Sus brazos abrazaban el ruido, el tumulto, los gritos y los olores; se erguía. Su cuerpo se frotaba contra la tela que atraía hacia ella todo movimiento; cada palabra, quejido, engendro humano tangible y creación que brota del inconsciente. ¿De qué nos arrepentimos cuando nos libramos del pecado? Pasiones y tentaciones se penetraban en su piel corriendo por su vestido levantado hasta los lisos muslos por los movimientos desesperados de sus piernas; quería encontrar su propia salvación o la de otra ella que nunca entendió por qué no fue voluntad suya serlo. Vuelve a abrazar el suelo con un movimiento brusco y resurgen sus pasos rígidos iniciales, vuelve a la madera, a la silla, al punto de partida; vuelve porque ya no tiene a dónde huir hasta que otra tentación le nuble la vista. ¿En verdad quieres salvarte? Si salvarse significa regresar al principio, que me consuma el infierno de la llama que incendió mi corazón, no importa cuánto dure, me quedo con eso.
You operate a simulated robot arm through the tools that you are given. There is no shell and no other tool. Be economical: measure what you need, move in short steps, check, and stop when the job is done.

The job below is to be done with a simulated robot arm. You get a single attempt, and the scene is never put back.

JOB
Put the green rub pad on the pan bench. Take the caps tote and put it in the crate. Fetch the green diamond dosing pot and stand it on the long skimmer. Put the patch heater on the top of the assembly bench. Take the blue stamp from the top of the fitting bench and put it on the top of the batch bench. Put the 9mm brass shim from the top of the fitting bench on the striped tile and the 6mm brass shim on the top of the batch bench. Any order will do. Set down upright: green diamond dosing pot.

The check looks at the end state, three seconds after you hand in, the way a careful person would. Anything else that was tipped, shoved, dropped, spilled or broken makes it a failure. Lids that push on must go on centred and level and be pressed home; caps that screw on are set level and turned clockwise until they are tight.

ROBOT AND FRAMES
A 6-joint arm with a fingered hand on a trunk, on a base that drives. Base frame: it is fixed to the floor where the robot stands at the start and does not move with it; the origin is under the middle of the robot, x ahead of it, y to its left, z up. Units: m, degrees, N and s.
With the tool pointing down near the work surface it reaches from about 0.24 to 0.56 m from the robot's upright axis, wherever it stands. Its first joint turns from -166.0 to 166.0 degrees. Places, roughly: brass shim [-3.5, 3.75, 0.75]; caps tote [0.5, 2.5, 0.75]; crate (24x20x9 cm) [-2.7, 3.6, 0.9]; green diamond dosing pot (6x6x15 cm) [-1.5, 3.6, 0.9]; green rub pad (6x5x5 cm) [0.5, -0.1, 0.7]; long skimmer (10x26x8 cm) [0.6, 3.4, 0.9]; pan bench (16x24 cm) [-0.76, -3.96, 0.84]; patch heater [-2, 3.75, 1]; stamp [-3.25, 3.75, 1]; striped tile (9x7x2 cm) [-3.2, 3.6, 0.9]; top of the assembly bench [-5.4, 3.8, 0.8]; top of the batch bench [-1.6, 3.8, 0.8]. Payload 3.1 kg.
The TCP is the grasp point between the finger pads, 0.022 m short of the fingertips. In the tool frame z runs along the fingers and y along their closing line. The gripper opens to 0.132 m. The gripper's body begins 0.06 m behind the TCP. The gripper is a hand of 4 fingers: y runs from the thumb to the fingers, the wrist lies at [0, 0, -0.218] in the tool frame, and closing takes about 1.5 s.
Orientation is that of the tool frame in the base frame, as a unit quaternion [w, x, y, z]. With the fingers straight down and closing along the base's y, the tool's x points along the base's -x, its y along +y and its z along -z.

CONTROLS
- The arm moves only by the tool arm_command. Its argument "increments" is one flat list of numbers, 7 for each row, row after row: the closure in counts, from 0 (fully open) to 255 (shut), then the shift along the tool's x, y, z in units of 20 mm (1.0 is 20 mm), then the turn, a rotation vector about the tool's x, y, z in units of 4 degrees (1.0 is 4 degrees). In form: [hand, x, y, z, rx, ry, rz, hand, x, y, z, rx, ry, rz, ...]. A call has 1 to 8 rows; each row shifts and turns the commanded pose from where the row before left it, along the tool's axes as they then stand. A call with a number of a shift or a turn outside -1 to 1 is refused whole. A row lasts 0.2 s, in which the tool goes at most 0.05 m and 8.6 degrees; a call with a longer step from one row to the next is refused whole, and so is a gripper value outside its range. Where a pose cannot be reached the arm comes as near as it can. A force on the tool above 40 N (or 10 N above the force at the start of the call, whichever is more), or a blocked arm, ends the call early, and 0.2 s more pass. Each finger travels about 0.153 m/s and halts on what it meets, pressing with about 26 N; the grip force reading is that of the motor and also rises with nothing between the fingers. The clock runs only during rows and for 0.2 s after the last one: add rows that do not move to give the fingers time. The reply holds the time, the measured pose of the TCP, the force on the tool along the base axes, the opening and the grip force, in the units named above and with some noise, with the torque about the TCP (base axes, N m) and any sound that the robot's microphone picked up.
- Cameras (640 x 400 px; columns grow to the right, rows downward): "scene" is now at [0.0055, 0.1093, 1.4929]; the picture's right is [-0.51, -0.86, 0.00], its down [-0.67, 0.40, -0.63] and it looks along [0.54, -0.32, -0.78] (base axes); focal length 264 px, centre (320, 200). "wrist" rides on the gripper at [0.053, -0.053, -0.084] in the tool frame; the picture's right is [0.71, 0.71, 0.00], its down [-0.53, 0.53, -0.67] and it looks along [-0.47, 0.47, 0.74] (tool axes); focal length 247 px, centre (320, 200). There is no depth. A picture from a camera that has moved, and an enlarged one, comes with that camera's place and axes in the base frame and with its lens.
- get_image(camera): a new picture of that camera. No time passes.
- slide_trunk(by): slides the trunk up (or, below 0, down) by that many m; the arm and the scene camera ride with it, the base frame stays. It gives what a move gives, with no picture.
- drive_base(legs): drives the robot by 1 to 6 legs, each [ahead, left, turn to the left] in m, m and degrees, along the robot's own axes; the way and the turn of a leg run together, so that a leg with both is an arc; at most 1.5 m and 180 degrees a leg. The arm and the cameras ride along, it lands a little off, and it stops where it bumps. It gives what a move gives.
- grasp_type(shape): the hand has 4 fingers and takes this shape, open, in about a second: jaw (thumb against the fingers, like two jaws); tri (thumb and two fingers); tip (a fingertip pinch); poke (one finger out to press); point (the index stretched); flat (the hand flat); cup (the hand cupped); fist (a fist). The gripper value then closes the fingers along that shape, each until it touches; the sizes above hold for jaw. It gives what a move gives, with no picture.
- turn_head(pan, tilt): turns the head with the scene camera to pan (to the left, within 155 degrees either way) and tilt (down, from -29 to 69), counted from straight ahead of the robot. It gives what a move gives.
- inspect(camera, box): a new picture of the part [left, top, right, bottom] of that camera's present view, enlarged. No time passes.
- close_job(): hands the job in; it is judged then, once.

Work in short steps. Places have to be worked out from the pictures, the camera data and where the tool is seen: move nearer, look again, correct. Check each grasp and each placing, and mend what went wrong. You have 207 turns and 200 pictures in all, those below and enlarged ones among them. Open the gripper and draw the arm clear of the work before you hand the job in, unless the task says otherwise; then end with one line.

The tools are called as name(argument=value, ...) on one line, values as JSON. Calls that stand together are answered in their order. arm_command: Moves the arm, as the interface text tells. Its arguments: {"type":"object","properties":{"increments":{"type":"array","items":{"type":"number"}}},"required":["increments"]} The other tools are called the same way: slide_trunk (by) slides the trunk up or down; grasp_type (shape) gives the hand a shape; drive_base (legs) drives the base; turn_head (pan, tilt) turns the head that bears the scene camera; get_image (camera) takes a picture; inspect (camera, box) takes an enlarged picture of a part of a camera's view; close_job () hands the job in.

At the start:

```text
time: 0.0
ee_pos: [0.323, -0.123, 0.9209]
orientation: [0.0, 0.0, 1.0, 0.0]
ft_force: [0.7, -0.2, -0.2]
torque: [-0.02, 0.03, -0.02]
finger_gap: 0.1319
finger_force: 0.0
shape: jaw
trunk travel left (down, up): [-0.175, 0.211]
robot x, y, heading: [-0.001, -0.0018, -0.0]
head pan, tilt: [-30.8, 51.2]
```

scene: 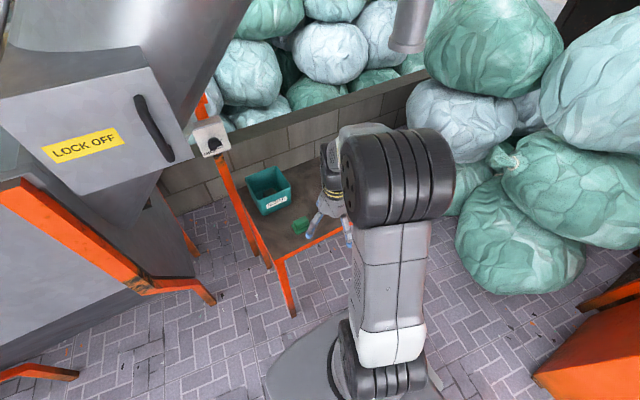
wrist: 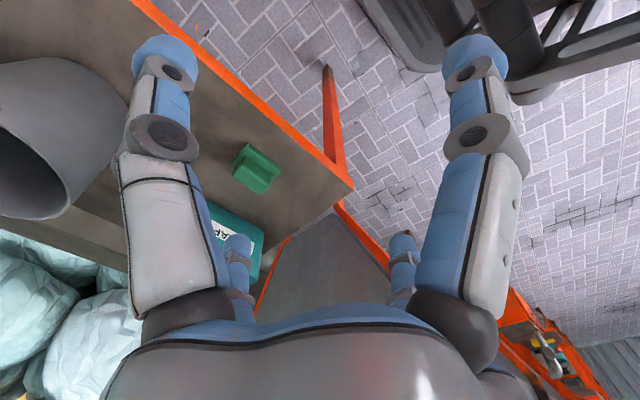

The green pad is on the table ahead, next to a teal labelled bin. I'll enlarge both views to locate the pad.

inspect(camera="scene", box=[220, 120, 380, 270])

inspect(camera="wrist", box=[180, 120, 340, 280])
No recuerdo en qué momento salí del teatro, me consumí junto a las masas desesperadas por hablar de la presentación. Las piernas me temblaban por la rapidez con que quise volver al presente. No tardé en recuperarme. Volví al tráfago incesante del que soy parte, sentí el calor de nuestro propio remolino apresurado, consumiéndonos a cada respiro, a sorbos, con cada mirada indiferente. Sentí el frío en la planta de los pies al ver a un niño de cuatro años descalzo pisar el adoquín pegajoso y sucio de… no quiero saber. Camino de nuevo apresurada, los pies en la tierra y la mirada indiferente; justo así aletargo mi llama; vive, pero no lo suficiente para consumirme por completo; puedo sentir aún la llaga del otro; solo así me consumo menos.
Compañía de Danza Experimental de Lola Lince
El sentimiento del tiempo
21 de octubre de 2022
Teatro Cervantes
Fotografía: Germán Romero (cortesía FIC)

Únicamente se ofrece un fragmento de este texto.